Varias veces, dirigiéndome a mi hijo cuando era pequeño, lo llamaba por el nombre de mi hermano, lo cual por supuesto corregía inmediatamente. Pero esos errores revelaban que en mi inconsciente, siempre tuve de telón de fondo a mi hermano cuando contemplaba a mi hijo pequeño. Tal vez como tratando de aprehender esa infancia de mi hermano a la que yo no estaba en condiciones de darle bolilla. Por supuesto, también recreé a través de la niñez de mi hijo momentos de mi propia niñez, reviviéndola por similitud o disimilitud. Pero no fueron pocas las veces que lo que revivía era la infancia olvidada de mi hermano.

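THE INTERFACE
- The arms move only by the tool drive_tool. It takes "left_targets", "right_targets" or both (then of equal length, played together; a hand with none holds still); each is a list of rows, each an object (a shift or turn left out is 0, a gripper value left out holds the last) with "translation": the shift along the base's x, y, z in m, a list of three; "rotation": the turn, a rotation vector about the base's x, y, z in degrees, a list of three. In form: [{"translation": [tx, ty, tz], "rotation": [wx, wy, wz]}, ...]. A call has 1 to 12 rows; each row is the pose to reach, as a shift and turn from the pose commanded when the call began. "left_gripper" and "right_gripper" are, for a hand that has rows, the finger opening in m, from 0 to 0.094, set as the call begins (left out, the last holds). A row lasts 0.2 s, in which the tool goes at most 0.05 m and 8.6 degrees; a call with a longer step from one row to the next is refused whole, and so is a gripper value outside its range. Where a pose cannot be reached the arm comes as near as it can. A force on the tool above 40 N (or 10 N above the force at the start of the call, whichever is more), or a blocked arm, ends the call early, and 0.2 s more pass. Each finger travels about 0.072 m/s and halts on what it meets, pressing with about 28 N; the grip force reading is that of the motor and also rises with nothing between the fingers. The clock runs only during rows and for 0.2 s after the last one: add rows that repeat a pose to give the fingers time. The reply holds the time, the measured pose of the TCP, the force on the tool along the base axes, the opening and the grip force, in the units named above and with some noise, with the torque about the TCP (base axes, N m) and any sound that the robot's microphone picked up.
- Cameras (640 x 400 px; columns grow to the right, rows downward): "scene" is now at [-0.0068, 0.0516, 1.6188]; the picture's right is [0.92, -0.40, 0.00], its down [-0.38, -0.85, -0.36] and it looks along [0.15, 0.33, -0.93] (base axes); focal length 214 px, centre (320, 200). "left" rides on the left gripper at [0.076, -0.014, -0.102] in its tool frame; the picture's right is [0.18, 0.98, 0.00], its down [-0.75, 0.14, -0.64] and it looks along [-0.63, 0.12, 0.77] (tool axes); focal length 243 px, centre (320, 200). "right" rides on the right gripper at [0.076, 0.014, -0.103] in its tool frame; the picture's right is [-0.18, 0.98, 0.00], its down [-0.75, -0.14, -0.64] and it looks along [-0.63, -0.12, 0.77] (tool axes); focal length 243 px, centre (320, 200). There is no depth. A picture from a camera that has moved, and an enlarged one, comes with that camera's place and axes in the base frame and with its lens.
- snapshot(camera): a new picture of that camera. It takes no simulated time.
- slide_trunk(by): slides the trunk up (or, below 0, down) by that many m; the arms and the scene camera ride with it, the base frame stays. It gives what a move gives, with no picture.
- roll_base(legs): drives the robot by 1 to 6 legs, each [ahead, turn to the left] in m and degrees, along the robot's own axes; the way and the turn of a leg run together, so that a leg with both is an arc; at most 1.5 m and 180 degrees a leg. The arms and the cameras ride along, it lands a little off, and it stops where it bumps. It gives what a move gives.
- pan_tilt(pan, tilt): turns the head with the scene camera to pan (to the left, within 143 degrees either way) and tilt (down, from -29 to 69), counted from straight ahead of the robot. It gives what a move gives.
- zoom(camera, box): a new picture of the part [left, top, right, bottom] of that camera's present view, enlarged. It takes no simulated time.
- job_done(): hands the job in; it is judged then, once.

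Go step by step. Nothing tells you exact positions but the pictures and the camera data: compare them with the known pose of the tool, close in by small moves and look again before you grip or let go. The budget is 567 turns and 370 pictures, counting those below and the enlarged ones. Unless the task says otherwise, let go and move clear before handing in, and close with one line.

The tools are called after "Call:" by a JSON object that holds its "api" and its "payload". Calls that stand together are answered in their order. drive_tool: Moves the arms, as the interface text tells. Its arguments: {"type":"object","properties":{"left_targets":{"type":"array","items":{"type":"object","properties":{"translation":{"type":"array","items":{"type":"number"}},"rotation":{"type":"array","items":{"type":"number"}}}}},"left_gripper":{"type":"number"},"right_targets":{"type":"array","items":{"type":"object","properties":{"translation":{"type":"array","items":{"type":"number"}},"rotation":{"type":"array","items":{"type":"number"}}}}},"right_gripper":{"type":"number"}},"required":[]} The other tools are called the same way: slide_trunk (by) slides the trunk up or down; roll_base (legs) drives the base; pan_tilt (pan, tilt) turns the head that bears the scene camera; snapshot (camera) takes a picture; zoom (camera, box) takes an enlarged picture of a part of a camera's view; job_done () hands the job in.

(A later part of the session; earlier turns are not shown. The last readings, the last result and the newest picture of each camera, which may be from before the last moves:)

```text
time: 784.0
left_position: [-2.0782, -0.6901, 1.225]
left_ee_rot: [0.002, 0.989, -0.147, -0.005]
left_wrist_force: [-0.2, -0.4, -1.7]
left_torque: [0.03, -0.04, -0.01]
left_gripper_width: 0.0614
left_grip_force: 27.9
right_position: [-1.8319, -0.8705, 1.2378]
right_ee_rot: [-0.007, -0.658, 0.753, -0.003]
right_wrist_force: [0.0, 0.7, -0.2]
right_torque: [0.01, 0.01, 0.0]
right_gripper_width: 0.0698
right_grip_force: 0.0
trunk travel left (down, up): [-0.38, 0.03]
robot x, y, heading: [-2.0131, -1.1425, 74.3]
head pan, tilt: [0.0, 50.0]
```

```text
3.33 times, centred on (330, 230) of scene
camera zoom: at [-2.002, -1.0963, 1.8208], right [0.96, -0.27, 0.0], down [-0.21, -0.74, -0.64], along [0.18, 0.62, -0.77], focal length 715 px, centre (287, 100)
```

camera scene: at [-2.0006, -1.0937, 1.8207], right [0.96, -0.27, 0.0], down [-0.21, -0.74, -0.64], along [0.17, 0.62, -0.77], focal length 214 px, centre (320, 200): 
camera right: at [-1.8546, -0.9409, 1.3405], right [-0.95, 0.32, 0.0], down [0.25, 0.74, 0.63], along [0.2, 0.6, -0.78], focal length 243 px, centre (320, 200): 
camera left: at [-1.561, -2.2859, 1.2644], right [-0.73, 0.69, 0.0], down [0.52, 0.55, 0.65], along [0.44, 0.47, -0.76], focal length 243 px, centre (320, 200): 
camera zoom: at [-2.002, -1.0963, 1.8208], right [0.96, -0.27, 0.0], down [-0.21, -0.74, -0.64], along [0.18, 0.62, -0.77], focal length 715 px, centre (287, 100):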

Hoy Alejandro cumple 48 años. Un cifra nada modesta. Yo mismo voy para 56. Me pareció un lindo homenaje escribir esta historia. En una versión muy esquemática para mi gusto[2], pero que deja huella escrita de lo que pasó. Porque ya estamos en edad de merecer; no se sabe. No quise esperar escribir una necrológica, si es que no me toca irme primero. Me pareció que había que hacer honor a la maravillosa frase de Sartre: “Qué importa que te amen, si no te lo dicen.”
Porque aún con todo el distanciamiento que siempre tuvimos en virtud de las circunstancias que nos tocó vivir (comenzando por el distanciamiento etario), hemos constituído una linda hermandad, lejos de los conventilleríos que da náusea escuchar (“por un puñado de dólares”) y de las miserables envidias fraternales.
Y porque en mi caso, que ya casi era un hijo único, hecho y torcido, el nacimiento de mi hermano Alejandro me ayudó a romper mi egolatría, al menos en cierto grado. Y por lo tanto, me dio una visión más auténtica y vital del mundo. Me ubicó en el Universo, donde me sentía, falsamente, Único. Y descubrí, gracias a él, al resto de la Humanidad. Que hoy valoro y respeto, y antes ni sabía que existía.
Por eso, en tu cumpleaños, les doy las gracias a nuestros padres por no haberme dejado solo y aislado. Les doy gracias por tu existencia.
Feliz Cumpleaños.
[1] Entre los que se contaban soretes de nuestro perro.
[2] Tal vez, más viejo, me detenga a profundizar y relatar con mayor fruición y detalle. Como esta historia se merece.